Cindy, we had trouble with our corn too and also last year. My seed started tomatoes got frosted, so I replaced 48 and the frosted ones that I left in the ground ressurected and all the plants are doing beautifully, (except that when my little sisters were weeding the tomatoes they came inside to borrow some glue :o) The beets are spectacular. After a rough start our pumpkins, squashes and cucumbers are growing nicely. Our potatoes are starting to flower. Carrots are the best they've been in years, can't wait to taste one! Peas are climbing up their fences and nimbly as ever. The lettuce and cauliflower turned(ing) out nicely, but our brocolli wasn't so good. Friends have had some trouble with their too. Our beans are the worst, though. Many skips, even after we replanted some of them. There weren't many blossoms in the apple orchard this year, so I don't expect a great crop, but the raspberries and currents look good and the rhubarb was wonderful.
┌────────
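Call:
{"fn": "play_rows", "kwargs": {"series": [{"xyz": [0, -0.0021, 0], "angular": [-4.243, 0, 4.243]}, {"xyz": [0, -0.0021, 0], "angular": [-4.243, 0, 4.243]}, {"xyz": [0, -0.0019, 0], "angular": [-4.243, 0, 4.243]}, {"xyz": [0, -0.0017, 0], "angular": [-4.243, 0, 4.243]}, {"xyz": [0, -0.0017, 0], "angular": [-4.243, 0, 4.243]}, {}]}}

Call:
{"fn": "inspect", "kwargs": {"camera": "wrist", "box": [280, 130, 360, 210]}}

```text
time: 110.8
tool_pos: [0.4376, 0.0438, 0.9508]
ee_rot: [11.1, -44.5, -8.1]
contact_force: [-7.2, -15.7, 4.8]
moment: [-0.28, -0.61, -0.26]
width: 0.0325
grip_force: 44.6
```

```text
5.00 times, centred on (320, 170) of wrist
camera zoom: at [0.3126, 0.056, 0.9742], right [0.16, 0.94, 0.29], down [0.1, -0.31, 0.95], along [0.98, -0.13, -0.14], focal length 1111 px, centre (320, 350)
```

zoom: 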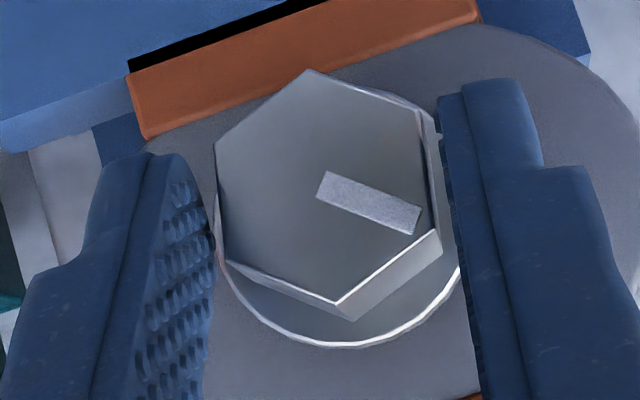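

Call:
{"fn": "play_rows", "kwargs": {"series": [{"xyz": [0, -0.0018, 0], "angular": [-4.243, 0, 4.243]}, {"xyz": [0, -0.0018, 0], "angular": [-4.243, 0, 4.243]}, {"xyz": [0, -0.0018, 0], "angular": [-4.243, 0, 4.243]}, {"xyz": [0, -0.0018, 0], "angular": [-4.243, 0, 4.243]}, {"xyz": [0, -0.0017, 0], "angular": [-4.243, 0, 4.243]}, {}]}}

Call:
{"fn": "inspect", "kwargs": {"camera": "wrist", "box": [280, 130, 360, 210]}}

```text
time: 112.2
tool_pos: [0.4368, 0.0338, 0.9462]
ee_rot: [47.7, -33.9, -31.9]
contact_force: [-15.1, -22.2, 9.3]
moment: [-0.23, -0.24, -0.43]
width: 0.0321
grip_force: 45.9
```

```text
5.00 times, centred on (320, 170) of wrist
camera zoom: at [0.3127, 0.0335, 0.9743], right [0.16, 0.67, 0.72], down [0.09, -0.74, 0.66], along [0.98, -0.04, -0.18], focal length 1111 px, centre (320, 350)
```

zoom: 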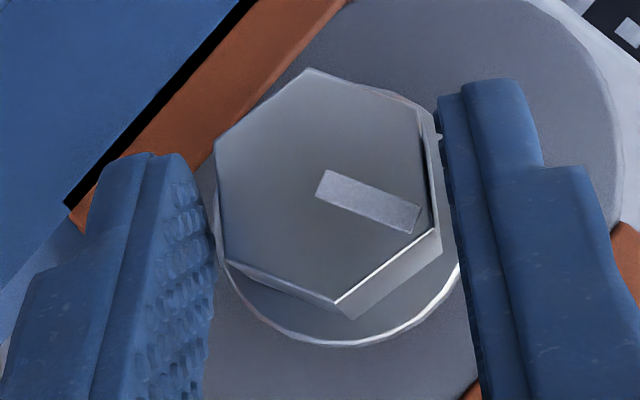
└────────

I ,too, wish we were able to grow melons, but we must be satisfied with an occasional supermarket one.

-- Abigail F. (treeoflife@sws.nb.ca), July 17, 2000.

I feel strange, restless -- as we essentially have no garden this year, for the first time in many years. My husband, the rototilling man, works seven days a week, and is bushed when he gets home, so the garden never got tilled, and never got planted. Well, we were hoping to have the place up for sale months ago, and are still working on that, but it is slow going. So I have a few tomatoes and greens in the flower beds out front, and the perennials (chives, oregano, asparagus, rhubarb, etc.). I hardly know what to do with myself! And will be so thankful next spring if we are able to plant even a small garden. (I almost forgot the volunteer potatoes at the edge of the compost pile!)